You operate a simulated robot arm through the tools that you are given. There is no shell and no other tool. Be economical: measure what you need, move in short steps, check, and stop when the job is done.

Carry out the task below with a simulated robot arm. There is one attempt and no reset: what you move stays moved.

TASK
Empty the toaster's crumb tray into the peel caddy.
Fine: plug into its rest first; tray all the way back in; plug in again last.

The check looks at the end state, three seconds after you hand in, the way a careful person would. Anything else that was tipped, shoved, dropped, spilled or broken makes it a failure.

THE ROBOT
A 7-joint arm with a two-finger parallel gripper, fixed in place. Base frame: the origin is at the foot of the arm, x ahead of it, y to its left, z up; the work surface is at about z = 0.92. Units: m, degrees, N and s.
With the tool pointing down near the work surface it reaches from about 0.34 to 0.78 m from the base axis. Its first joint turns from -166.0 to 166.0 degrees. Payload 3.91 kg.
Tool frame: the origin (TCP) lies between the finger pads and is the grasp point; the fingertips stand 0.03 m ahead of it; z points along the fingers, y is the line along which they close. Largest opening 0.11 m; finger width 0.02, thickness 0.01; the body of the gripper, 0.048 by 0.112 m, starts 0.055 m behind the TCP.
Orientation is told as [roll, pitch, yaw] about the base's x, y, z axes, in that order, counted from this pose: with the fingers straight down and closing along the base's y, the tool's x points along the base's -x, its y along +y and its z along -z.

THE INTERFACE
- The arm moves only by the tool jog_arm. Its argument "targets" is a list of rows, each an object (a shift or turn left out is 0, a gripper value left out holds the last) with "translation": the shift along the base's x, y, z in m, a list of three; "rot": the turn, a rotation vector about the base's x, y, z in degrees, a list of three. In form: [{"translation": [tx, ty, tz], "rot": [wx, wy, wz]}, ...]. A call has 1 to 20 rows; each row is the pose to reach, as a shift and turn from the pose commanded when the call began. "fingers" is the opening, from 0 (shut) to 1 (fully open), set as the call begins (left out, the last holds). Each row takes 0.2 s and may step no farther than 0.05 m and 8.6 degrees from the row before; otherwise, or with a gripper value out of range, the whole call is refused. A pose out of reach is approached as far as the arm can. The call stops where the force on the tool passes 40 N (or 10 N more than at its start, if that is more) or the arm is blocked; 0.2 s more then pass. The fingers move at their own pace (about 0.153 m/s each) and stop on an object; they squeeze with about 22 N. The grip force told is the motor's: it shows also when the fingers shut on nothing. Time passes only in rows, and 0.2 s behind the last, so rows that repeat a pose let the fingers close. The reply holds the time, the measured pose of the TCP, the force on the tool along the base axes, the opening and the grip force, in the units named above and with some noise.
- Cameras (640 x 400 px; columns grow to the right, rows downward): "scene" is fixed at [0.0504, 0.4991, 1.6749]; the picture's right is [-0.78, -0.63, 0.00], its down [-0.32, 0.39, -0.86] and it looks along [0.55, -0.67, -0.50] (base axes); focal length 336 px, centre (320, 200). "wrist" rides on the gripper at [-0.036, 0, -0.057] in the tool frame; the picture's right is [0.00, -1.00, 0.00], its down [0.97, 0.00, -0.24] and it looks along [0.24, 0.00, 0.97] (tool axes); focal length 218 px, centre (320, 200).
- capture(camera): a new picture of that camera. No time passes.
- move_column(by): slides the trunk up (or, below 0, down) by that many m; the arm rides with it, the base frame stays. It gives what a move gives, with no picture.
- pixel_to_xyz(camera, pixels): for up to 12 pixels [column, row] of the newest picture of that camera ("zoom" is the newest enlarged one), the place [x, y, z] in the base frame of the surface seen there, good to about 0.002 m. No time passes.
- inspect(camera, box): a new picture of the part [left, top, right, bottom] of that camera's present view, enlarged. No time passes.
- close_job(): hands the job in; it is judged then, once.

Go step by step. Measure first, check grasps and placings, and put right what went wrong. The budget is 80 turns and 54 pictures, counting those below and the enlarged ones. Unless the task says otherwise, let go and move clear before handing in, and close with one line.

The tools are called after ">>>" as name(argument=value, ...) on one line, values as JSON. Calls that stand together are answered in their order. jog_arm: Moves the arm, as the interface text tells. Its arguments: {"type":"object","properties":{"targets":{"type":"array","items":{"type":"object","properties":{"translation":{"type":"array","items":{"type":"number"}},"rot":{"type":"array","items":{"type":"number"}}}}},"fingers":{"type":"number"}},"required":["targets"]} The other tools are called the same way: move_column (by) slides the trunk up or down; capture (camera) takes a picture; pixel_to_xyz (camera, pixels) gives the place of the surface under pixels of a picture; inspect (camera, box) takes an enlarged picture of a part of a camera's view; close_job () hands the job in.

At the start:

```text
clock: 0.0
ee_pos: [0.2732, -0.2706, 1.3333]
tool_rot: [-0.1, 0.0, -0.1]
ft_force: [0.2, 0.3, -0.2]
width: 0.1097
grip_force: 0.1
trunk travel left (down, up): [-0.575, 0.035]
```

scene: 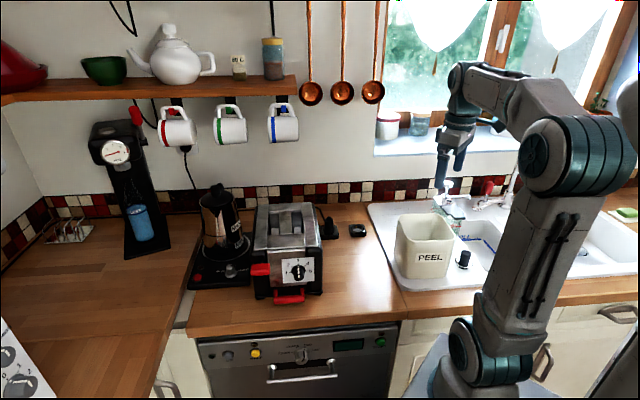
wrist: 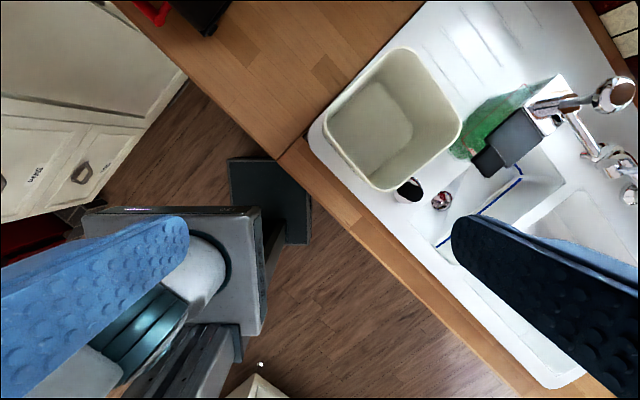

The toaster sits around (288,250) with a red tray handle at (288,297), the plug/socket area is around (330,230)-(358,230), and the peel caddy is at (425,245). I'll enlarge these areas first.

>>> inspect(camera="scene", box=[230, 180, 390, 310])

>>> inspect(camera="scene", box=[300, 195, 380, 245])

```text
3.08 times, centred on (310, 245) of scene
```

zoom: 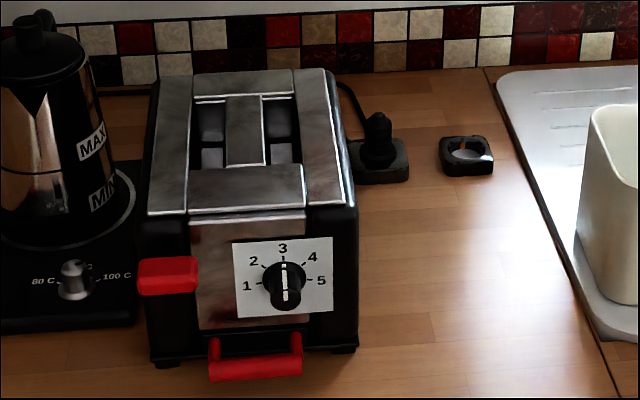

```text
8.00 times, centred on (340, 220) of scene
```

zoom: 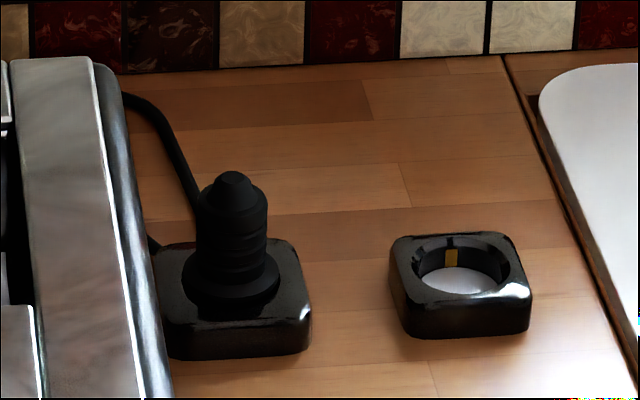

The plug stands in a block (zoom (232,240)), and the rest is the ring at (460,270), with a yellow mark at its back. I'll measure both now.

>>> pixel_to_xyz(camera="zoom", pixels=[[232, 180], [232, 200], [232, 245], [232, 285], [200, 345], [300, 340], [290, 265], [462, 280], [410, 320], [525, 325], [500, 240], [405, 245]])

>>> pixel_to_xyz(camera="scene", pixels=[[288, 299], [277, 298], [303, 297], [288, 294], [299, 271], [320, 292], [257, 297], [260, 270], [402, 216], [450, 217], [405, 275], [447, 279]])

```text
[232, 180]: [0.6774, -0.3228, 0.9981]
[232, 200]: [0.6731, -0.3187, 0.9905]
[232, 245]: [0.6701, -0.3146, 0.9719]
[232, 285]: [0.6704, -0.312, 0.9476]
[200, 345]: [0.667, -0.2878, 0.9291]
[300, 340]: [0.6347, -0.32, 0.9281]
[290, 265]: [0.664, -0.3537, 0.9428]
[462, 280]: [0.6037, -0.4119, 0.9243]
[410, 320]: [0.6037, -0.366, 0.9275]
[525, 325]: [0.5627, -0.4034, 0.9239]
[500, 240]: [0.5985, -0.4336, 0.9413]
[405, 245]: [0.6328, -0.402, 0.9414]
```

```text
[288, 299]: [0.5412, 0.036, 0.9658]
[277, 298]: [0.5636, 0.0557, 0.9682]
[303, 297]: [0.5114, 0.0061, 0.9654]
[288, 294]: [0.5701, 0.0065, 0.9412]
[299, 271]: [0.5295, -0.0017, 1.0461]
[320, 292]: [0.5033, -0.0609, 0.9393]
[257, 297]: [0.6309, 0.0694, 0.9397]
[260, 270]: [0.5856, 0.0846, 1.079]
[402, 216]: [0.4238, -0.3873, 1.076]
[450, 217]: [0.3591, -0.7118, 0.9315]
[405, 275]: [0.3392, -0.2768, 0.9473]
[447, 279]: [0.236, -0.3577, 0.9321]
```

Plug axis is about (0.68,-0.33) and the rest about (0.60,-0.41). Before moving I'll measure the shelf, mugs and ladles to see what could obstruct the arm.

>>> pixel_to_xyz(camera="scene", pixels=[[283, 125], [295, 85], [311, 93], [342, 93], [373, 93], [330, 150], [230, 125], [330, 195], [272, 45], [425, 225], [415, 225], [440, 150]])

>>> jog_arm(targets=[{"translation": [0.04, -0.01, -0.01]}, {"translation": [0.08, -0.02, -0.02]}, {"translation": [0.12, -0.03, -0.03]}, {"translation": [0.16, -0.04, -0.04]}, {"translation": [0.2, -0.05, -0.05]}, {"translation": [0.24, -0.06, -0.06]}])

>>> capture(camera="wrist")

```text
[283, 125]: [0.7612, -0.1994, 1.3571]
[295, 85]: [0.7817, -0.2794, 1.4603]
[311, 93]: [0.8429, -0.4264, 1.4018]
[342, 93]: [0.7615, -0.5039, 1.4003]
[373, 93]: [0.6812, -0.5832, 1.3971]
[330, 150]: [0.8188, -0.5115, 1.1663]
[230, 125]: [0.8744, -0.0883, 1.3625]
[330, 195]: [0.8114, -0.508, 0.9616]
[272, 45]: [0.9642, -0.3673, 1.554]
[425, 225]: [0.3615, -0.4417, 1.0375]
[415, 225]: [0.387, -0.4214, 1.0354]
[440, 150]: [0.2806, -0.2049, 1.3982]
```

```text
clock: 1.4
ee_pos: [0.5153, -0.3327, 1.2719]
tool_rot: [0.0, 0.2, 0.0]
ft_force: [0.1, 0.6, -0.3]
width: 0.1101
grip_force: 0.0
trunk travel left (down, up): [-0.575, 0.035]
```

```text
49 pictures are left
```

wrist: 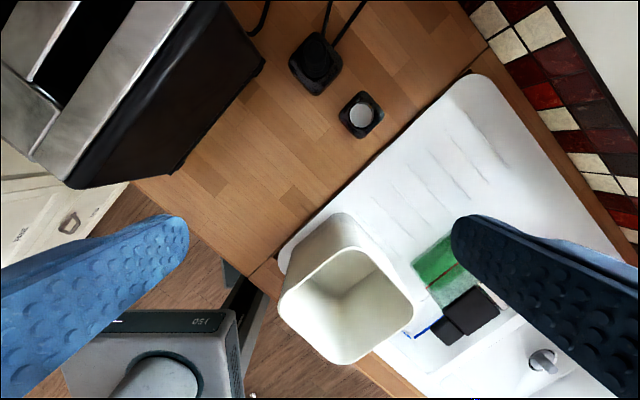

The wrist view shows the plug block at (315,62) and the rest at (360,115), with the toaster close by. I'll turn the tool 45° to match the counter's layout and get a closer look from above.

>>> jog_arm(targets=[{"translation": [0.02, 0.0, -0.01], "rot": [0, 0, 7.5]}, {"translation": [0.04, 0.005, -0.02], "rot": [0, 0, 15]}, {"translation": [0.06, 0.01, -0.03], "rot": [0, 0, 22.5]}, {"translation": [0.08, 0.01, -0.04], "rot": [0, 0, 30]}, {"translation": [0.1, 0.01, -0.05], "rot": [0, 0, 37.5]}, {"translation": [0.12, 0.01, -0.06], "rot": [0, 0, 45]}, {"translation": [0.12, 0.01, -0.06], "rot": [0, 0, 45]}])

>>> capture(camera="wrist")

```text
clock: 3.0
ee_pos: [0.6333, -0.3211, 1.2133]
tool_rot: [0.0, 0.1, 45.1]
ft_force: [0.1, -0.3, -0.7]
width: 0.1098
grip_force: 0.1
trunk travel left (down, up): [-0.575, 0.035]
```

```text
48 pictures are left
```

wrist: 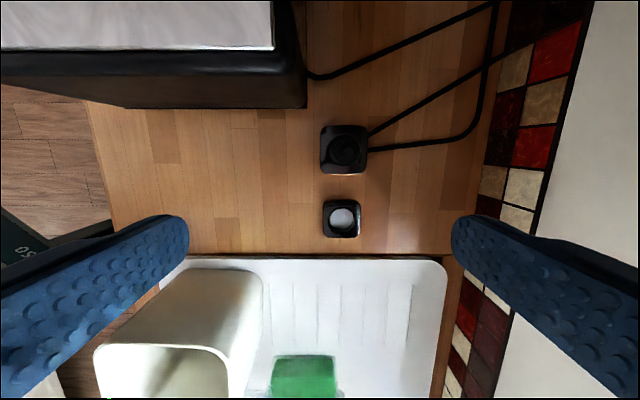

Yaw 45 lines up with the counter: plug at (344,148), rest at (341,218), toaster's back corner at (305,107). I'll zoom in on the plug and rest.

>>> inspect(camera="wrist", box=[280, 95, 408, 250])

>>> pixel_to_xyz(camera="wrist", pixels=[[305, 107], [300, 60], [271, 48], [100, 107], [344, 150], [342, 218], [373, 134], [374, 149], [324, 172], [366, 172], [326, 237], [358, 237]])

**Task instructions**
Carry the document on from its last sentence.

**Document**

Defendants submit that, because they raised venue as an affirmative defense in their Answer, their Motion to Dismiss is not untimely. (See Reply 5–6; Answer 7.) But, as described above, this is not the case: even where Defendants seek to raise improper venue as a defense, a motion to dismiss under Rule 12(b)(3) (as opposed to a subsequent argument that dismissal is appropriate at summary judgment, for instance), must be raised prior to the answer being interposed. See Knowles-Carter, 2017 WL 11567528, at *11 (finding Rule 12(b)(3) motion untimely despite assertion of improper venue defense in answer). As such, the time to file a Rule 12(b)(3) motion has passed. Id. at *11. Ordinarily, the “proper vehicle” for filing what is essentially a post-answer motion to
dismiss “is [R]ule 12(c), which would permit [D]efendants, in theory, to file a motion for judgment on the pleadings.” In re Livent Sec. Litig., 193 F. Supp. 2d 750, 753 (S.D.N.Y. 2002). But “[u]ntimely Rule 12(b) motions may only be converted to Rule 12(c) motions if they assert non-waivable defenses,” Tyco Int’l, 2003 WL 553580, at *2 (emphasis added) (citing Patel v. Contemporary Classics of Beverly Hills, 259 F.3d 123, 126 (2d Cir. 2001)), and it is long-settled that venue is “a waivable defense, lost by failure to interpose timely and sufficient objection,” United States ex rel. Bryant Elec. Co. v. Aetna Cas. & Sur. Co., 297 F.2d 665, 669 (2d Cir. 1962) (quotation marks and citation omitted). Thus, Defendants’ Motion may not be converted to a Rule 12(c) motion, and the Court cannot consider it a motion made pursuant to that Rule. 2. Venue and Transfer While Defendants have waived their ability to seek dismissal under Rule 12(b)(3), whether Defendants’ waiver also encompasses their ability to move for dismissal or transfer under 28 U.S.C. 1406(a) is at best “unclear.” Johnson v. United Airlines, Inc., No. 12-CV-5842, 2013 WL 323404, at *8 (N.D. Ill. Jan. 25, 2013) (holding that it is “unclear whether [the
defendant’s] waiver of its ability to seek dismissal under Rule 12(b)(3) extends to its request for a transfer under § 1406(a), given that such a transfer is premised on venue being improper in this [d]istrict” and collecting cases from different jurisdictions that adopt different holdings as to whether waiver of venue under Rule 12(b)(3) forecloses permissive transfer under § 1406). Transfer—not dismissal—may nonetheless be appropriate under § 1406(a)’s sister statute, 28 U.S.C. § 1404(a). This provision permits the transfer of a civil action to any other district where the case might have been brought, as long as such a transfer serves “the convenience of parties and witnesses, [and is] in the interest of justice.” 28 U.S.C. § 1404(a). Because § 1404(a) is “based on considerations of convenience,” it is not considered to be
“waivable”. Forsher v. J.M. Smucker Co., No. 15-CV-7180, 2019 WL 235639, at *1 (E.D.N.Y. Jan. 16, 2019) (wholly quoting Agric. Ins. Co. v. Ace Hardware Corp., No. 98-CV-8708, 2000 WL 1568313, at *2 (S.D.N.Y. Oct. 20, 2000)); see also Benjamin v. Carusona, No. 09-CV-9722, 2010 WL 4448213, at *8 (S.D.N.Y. Nov. 5, 2010) (“Unlike a motion under Rule 12(b)(3), which is based on a forum’s impropriety, a motion under § 1404(a) turns on considerations of convenience. Waiver of objection to improper venue does not preclude transfer pursuant to § 1404(a).” (emphasis added)); Linde Boc Process Plants LLC v. Boldt Co., No. 05-CV-191, 2005 WL 8175946, at *2 (N.D. Okla. July 22, 2005) (collecting cases to show that “[n]umerous district courts have held or remarked that a [c]ourt may transfer venue under § 1404(a) even if [the] defendants waive their right to challenge the propriety of venue in the plaintiff’s chosen forum”). Defendants moved only to dismiss and not to transfer the case—indeed, they argue that the case should not be transferred to the District of New Jersey. (See Defs.’ Mem. 5.) However, as explained, the Court is not at liberty to dismiss given the untimely Rule 12(b)(3) Motion. But, “[a] transfer may be made under 28 U.S.C. § 1404(a) . . . by the court sua sponte.” Saferstein v.

**Expected output**
Paul, Mardinly, Durham, James, Flandreau & Rodger, P.C., 927 F. Supp. 731, 736 (S.D.N.Y. 1996) (italics omitted); see also Lead Indus. Ass’n, Inc. v. OSHA, 610 F.2d 70, 79 n.17 (2d Cir. 1979) (“The broad language of 28 U.S.C. § 1404(a) would seem to permit a court to order transfer [s]ua sponte.”); Tillman v. Vargas, No. 21-CV-7029, 2021 WL 4777974, at *1 (S.D.N.Y. Sept. 10, 2021) (“[C]ourts may transfer cases on their own initiative.”); Bank of Am., N.A. v. Wilmington Tr. FSB, 943 F. Supp. 2d 417, 426 (S.D.N.Y. 2013) (“Courts have an independent institutional concern to see to it that the burdens of litigation that is unrelated to the forum that a party chooses are not imposed unreasonably on jurors and judges who have enough to do in determining cases that are appropriately before them. The power of district courts to
transfer cases under [§] 1404(a) sua sponte therefore is well established.” (italics and citation omitted)). The Court therefore inquires as to whether such transfer is appropriate in the circumstances presented here.2 a. Venue “[W]hether venue is improper in this district is undoubtedly relevant to the Court’s analysis of whether transfer is warranted in light of ‘notions of convenience and fairness.’”
2 While the Parties did not brief transfer under 28 U.S.C. § 1404(a), they did fully brief whether venue in this District was appropriate. Thus, the Court concludes that there has been sufficient input from the Parties on the § 1404(a) factors. (See Defs.’ Mem. 3–4; Pl.’s Opp’n 6– 9.) Forsher, 2019 WL 235639, at *1 (quoting Agric. Ins. Co., 2000 WL 1568313, at *2). Thus, the Court begins its transfer analysis with a determination of the propriety of venue in this action. Again, venue is appropriate in: (1) a judicial district in which any defendant resides, if all defendants are residents of the State in which the district is located; (2) a judicial district in which a substantial part of the events or omissions giving rise to the claim occurred, or a substantial part of the property that is the subject of the action is situated; or (3) if there is no district in which an action may otherwise be brought . . . , any judicial district in which any defendant is subject to the court’s personal jurisdiction with respect to such action.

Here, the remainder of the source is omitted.